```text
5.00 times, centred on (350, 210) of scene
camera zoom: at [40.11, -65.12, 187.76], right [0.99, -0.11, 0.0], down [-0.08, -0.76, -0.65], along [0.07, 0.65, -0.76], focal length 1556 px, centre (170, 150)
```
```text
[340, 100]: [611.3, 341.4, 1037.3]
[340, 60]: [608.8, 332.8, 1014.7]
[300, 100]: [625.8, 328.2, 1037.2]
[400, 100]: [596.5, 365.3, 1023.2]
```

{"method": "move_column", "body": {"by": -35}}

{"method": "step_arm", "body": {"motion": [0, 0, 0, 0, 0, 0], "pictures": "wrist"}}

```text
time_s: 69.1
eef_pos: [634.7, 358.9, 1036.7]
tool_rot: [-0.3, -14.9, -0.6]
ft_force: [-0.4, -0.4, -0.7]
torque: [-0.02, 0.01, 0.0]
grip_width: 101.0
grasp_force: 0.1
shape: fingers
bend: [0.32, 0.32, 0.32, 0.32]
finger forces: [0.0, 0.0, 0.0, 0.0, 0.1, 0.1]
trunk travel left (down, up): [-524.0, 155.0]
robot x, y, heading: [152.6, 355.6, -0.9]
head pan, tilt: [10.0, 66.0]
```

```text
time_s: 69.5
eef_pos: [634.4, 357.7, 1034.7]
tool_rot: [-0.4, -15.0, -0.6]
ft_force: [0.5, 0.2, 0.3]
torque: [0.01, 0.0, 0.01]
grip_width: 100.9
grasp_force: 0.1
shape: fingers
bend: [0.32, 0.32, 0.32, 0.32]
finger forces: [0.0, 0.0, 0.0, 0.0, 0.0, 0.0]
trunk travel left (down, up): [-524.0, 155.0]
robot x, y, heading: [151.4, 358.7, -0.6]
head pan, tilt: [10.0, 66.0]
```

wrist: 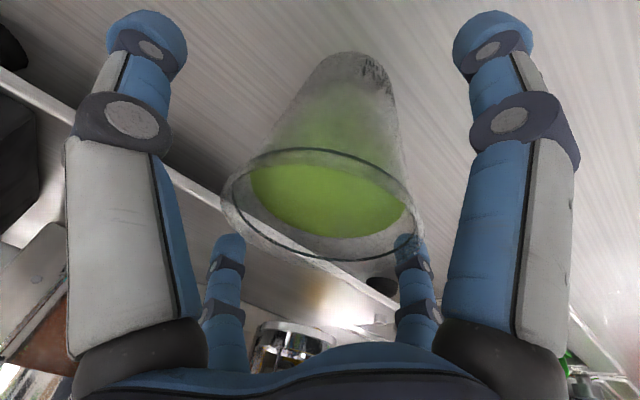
·····
- GIVEN PROBLEM
Write the listing out a second time exactly, dropping all images.

- TASK ANSWER
```text
5.00 times, centred on (350, 210) of scene
camera zoom: at [40.11, -65.12, 187.76], right [0.99, -0.11, 0.0], down [-0.08, -0.76, -0.65], along [0.07, 0.65, -0.76], focal length 1556 px, centre (170, 150)
```
```text
[340, 100]: [611.3, 341.4, 1037.3]
[340, 60]: [608.8, 332.8, 1014.7]
[300, 100]: [625.8, 328.2, 1037.2]
[400, 100]: [596.5, 365.3, 1023.2]
```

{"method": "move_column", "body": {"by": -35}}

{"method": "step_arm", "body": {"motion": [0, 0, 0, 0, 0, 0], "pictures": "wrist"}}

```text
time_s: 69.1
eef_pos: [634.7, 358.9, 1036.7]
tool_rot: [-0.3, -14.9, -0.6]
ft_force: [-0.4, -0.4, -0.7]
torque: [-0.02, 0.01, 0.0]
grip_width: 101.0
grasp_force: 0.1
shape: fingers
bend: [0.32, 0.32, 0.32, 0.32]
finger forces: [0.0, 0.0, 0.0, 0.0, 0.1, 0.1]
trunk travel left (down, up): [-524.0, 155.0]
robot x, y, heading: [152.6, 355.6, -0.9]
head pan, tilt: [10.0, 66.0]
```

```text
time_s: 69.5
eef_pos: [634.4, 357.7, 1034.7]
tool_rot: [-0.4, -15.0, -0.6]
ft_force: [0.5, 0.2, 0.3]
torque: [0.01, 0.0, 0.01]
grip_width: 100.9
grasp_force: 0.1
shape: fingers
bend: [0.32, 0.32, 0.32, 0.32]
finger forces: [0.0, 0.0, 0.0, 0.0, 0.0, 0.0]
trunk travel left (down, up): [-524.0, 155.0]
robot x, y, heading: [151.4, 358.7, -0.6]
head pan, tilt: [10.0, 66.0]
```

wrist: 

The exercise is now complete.